* BEGIN *

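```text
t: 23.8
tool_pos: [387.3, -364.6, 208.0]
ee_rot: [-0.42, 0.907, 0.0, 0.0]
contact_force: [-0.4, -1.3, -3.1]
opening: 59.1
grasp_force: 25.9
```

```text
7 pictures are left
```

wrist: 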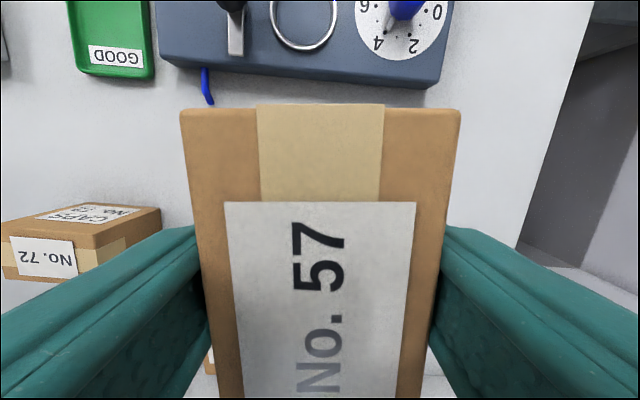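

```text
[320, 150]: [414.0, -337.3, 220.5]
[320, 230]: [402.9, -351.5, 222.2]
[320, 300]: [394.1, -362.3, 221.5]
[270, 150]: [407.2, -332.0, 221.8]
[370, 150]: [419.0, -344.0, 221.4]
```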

* END *

§ **WRITTEN EXERCISE**
In the copy, include no pictures; restate the listing above exactly.

§ **EXERCISE OUTPUT**
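```text
t: 23.8
tool_pos: [387.3, -364.6, 208.0]
ee_rot: [-0.42, 0.907, 0.0, 0.0]
contact_force: [-0.4, -1.3, -3.1]
opening: 59.1
grasp_force: 25.9
```

```text
7 pictures are left
```

wrist: 

```text
[320, 150]: [414.0, -337.3, 220.5]
[320, 230]: [402.9, -351.5, 222.2]
[320, 300]: [394.1, -362.3, 221.5]
[270, 150]: [407.2, -332.0, 221.8]
[370, 150]: [419.0, -344.0, 221.4]
```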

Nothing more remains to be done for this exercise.